* [Source]:
[BEGIN]

Browse 29 quotes about Self Questioning.

Self Questioning Quotes

“What unites us is our despair. Do other people wish to know that someone else walked this earth with a similar batch of questions and frustration? Am I alone trussed with a long suppressed scream lodged within my breast shouting out in the vacant darkness of night, “Who am I, where am I, and where shall I go with this dreaded case of hopelessness, self-doubt, and self-loathing that is weighing me down, making me crazy, and blindsiding any chance to discover personal happiness?” On many occasions, I felt like surrendering to life, no longer willing to endure the physical aches and devastating emotional blows that human life requires. Lost, exiled, and living in alienation from the entire world I searched for a reentry port to a meaningful life. I must work; honest toil is good for the body, mind, and spiritual health of human beings. I shall go to the grave utterly spent from living an authentic life of giving the better part of oneself to the world.”

[END]

* [Data block]:
[BEGIN]

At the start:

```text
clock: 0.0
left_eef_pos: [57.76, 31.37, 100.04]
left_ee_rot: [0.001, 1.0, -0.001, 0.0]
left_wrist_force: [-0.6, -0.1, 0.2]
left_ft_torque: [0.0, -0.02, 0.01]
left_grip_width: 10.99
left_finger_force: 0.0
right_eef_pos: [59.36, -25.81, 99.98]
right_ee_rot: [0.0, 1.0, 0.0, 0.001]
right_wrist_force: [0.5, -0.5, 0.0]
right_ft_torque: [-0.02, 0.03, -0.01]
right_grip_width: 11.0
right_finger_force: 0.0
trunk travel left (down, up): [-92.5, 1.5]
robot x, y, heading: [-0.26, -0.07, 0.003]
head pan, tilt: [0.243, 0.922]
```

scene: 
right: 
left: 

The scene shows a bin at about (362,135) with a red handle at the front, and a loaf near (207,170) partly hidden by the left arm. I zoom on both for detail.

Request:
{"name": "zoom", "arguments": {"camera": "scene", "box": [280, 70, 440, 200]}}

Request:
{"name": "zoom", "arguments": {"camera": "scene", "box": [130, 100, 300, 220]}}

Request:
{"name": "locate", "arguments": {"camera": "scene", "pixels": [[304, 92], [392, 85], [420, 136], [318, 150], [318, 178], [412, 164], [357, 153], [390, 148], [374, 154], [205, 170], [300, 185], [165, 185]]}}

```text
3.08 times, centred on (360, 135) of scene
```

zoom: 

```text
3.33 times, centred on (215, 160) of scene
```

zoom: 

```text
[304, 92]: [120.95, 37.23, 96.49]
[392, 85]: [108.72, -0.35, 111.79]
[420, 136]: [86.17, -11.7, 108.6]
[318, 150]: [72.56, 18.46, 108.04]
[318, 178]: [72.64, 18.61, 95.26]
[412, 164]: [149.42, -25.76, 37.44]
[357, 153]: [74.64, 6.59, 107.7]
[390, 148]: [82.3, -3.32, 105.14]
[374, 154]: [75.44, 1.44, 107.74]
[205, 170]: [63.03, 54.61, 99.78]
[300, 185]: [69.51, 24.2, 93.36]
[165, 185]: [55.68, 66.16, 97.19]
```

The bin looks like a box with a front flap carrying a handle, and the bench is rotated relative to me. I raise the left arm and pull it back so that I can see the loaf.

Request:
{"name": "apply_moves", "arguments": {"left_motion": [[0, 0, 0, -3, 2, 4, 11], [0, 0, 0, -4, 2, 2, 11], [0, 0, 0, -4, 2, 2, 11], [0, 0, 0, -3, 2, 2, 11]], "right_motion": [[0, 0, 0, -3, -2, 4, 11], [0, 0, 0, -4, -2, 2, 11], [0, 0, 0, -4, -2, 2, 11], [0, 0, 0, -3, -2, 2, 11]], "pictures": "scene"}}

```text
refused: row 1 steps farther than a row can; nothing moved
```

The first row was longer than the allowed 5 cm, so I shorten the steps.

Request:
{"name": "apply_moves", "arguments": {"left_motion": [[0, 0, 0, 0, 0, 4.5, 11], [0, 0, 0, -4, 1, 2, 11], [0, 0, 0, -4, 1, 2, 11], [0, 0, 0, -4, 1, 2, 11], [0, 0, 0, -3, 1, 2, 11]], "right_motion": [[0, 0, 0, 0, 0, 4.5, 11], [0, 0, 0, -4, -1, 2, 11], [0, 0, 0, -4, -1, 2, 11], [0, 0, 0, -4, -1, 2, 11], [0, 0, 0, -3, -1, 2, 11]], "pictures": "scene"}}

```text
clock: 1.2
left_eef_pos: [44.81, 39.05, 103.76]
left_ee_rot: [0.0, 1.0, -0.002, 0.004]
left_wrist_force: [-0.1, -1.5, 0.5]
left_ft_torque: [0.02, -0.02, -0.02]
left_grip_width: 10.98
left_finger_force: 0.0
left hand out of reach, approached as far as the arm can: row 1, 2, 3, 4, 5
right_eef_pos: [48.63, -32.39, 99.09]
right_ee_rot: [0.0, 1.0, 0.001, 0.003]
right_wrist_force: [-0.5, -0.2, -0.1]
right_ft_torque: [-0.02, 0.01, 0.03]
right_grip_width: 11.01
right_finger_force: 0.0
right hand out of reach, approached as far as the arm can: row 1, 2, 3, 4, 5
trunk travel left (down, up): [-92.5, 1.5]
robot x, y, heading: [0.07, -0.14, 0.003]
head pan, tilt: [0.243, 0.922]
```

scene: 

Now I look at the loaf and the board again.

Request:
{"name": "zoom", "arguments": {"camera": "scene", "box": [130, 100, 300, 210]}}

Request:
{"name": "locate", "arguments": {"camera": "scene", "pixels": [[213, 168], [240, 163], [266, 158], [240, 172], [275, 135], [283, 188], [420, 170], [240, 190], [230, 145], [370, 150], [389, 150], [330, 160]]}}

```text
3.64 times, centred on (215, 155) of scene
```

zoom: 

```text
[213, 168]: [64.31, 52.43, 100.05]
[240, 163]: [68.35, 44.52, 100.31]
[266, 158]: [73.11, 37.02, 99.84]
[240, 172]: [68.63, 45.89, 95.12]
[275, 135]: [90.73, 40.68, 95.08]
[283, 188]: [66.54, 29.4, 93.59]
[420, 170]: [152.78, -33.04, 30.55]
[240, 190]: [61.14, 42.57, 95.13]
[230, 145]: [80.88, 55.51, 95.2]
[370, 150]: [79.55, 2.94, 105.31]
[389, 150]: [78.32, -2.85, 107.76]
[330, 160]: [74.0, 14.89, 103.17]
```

[END]

* [Your goal]:
Take up the source again after its last words.

* [Response to this exercise]:
“Self-transformation commences with a period of self-questioning. Questions lead to more questions, bewilderment leads to new discoveries, and growing personal awareness leads to transformation in how a person lives. Purposeful modification of the self only commences with revising our mind’s internal functions. Revamped internal functions eventually alter how we view our external environment.”

“We are the product of our past. We start each day where we left off the day before. Changing the way we dress, where we work and live, or even changing a name does not alter our basic constitution. Transformation of the self requires a radical alteration in the way that we perceive the world and derive meaning.”

“Disturbing encounters in life spur reflective thinking that jars a person from his or her exhausted ideologies and way of living. A person who lives passionately will develop a philosophic outlook because the road of excess leads to knowledge. Enthusiasm will frequently make a person look foolish, and result in intermittent periods of despondency and self-questioning, yet only exuberance and a degree of risk-taking leads us to wisdom.”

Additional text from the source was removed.